Canon had a big presence. Cameras, yes, but more impressively they had a glass enclosed walk-in trailer featuring their high-end imagePROGRAF PRO-1000 and PRO-2000. They made giant prints for customers, showcasing their latest professional printers. I got myself two free 16 x 24″ landscape prints from the larger PRO-2000 printer. With its 12 inks and giant roles of paper, it’s an impressive upgrade from my prosumer PRO-100 13 x 19″ printer.
Also on my radar was my first look at the EOS M5, the first serious mirrorless offering from Canon. It’s similar to the the non-mirror EOS 80D DSLR, sort of. Not quite as quick as the DSLR but it has many of the same features. The M5 is remarkably compact. Ironically, smaller than the newest Olympus OM-D cameras but with a larger APS-C sensor. The controls are good but slightly cramped. Build quality is solid, but not enticing. It doesn’t have the jewel like sparkle or desire of the PEN-F, at least for me, but it focuses decently and is non-objectionable.
It took many years but Canon finally made a competent mirrorless. But the competition, Sony, Fujifilm, Olympus and Panasonic keep upping their game. What would have been a true contender, a couple of years ago, is mere just adequate now. My biggest gripe, the relatively loud and slightly grating shutter sound. It sounds somewhat like a Sony, but perhaps even a little louder. It lacks the refinement of the Olympus, Panasonic and Fuji offerings.

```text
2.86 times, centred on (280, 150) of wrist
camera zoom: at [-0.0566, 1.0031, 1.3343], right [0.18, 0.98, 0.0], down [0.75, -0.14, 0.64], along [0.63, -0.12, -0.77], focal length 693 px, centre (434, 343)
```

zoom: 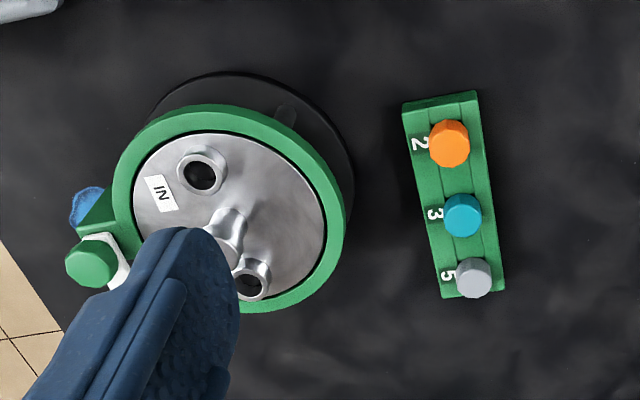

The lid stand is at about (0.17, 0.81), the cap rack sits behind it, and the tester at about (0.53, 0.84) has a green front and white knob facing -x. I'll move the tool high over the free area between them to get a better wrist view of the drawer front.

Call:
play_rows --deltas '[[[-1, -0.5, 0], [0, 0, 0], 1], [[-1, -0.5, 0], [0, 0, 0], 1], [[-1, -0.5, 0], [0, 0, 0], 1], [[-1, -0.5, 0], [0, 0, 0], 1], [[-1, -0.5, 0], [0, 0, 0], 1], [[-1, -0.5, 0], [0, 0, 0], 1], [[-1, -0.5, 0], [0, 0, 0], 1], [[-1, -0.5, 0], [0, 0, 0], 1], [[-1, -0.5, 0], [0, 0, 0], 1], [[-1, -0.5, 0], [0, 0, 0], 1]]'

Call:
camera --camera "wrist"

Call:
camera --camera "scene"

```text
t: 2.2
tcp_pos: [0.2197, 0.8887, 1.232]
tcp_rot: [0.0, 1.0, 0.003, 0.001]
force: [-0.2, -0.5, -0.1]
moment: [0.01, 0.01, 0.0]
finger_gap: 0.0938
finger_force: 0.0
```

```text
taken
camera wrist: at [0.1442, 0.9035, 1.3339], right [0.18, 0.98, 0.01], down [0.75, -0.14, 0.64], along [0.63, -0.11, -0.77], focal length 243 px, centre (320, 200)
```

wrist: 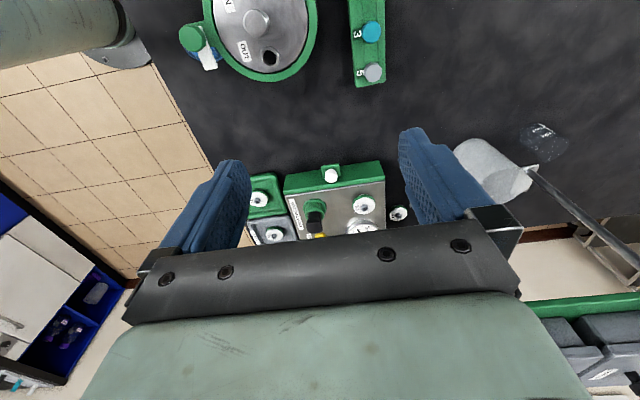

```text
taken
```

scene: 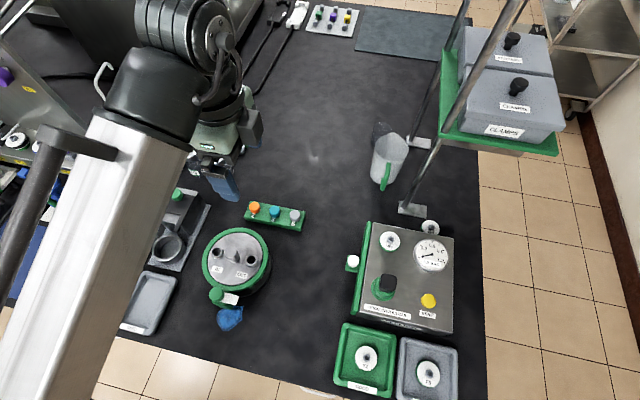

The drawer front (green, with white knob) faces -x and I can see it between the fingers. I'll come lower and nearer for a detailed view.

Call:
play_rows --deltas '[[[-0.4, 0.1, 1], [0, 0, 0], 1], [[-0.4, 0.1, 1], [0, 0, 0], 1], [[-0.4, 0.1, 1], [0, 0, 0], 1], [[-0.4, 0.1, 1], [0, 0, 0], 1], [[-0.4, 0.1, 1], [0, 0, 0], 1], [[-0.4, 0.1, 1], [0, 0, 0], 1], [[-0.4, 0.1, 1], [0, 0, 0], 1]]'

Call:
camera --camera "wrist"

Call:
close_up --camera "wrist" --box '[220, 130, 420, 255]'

No mirrorless from Nikon. Looks like they aren’t even trying anymore, with their Nikon 1 series. Pentax also had nothing to show in the mirrorless department. Their fun Q line is probably dead, at least in the U.S. The K-1 DSLR was interesting. And if I were serious about landscapes, that might be the camera that I get. Same Sony sensor as the Nikon D810, but with more landscape oriented features, at a lower price.
Of all the vendors, Sony now has the widest product range — with the outstanding, high-end RX100 point and shoots, to their APS-C Alpha 6xxx series to their full frame A7 series. They even had the new A99 Mark II DSLR, complete with an EVF. I know the A7 series get’s a lot of press. And while I’m generally a mirrorless guy, I actually found the A99 more compelling. While excellent cameras, for some reason, I really don’t like the feel of the Alpha 6xxx and A7 mirrorless cameras. The A99 II, however, with a robust grip, really feels nice. It’s super fast and oozes a feeling of confidence.
No plans, at this time, of getting another DSLR, either from Sony or Pentax.
Olympus had several OM-D E-M1 Mark IIs on display. The decent grip, slightly redesigned, makes it comfortable to attach the recently introduced, heftier Pro Olympus lenses, like the 12-100 f4.
The reality is that all the cameras are good and they all excel in their own way. Each company has seemingly carved a niche and they have their own unique but consistent flavor. I think it’s the design, quality and feel of the cameras that are the most important. These are less tangible qualities than mere technical specs. Opinions and review are considerations but it’s critical that you handle them, in hand, to find your match.